US Manufacturing Experiences Largest Expansion Since 2022
The US manufacturing industry expanded in March at its fastest pace since 2022, while input prices continued to soar amid the war with Iran.
The Institute for Supply Management (ISM) index measuring manufacturing raw material prices rose 7.8 points to 78.3, remaining at its highest level since mid-2022. Over the past two months, the index has risen 19.3 points, its largest increase in nearly a decade.
The closure of the Strait of Hormuz due to the war with Iran disrupted the transportation of oil and other products critical to the manufacturing sector, leading to a surge in oil prices.
However, the ISM's measure of factory activity edged up to 52.7, driven by increased production and increased supplier deliveries. The price increases and longer delivery times likely reflect the impact of trade disruptions related to the conflict.
"A large majority of comments in March were negative," said Susan Spence, chair of the ISM Manufacturing Business Survey Committee. “About 20% of negative comments mentioned tariffs, and about 40% related to the war in the Middle East.”
Thirteen manufacturing industries reported growth last month, including base metals and transportation equipment, while three others reported contraction.
The supplier shipments index rose to its highest level since May 2022. In addition to energy, the Strait of Hormuz is a key conduit for products like aluminum, fertilizer, and even helium, which is used in semiconductor production.
These rising input costs could put pressure on US manufacturers to raise prices, indicating higher overall inflation throughout the year. Economists in a Bloomberg survey recently raised their inflation projections.
The ISM report also showed that new orders and backlogs grew at a solid but slower pace in March. Meanwhile, the group's factory employment index was unchanged. While remaining near its highest level in more than a year, this measure indicates that the number of factory workers continued to shrink in March.

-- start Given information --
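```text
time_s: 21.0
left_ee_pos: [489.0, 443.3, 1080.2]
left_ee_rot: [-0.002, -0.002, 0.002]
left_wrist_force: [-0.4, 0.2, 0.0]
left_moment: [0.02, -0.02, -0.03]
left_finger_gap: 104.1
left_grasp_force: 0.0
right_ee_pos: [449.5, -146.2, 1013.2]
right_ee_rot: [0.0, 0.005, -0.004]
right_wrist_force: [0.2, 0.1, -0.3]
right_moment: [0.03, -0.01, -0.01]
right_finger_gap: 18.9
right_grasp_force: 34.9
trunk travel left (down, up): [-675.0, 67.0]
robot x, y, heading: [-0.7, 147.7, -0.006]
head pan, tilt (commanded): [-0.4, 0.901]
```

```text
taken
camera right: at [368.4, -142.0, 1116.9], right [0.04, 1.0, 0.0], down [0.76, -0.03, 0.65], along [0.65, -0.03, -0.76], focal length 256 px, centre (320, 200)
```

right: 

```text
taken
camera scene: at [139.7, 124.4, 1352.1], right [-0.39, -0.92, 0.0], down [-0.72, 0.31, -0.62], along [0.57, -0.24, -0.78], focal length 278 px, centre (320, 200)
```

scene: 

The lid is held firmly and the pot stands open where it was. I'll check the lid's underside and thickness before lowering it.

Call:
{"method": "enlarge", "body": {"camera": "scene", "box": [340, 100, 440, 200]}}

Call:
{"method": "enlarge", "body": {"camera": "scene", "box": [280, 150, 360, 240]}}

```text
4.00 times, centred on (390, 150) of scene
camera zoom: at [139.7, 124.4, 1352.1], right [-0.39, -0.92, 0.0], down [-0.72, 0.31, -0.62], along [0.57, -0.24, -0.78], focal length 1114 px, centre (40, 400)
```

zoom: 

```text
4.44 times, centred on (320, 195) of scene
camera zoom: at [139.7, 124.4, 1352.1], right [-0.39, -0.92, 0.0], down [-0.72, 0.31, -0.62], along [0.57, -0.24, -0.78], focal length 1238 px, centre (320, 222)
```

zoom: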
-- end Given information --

The March jobs report from the US Bureau of Labor Statistics will be released on Friday.
Cause:
Trade disruptions due to conflicts in the Middle East, particularly the closure of the Strait of Hormuz, have increased manufacturing input costs.
Geopolitical tensions have led to a spike in energy prices, particularly oil, which has impacted manufacturing operating costs.
Consequence:
Increased input costs could exacerbate inflation in the US.
Manufacturing is under pressure from rising costs and labor market uncertainty.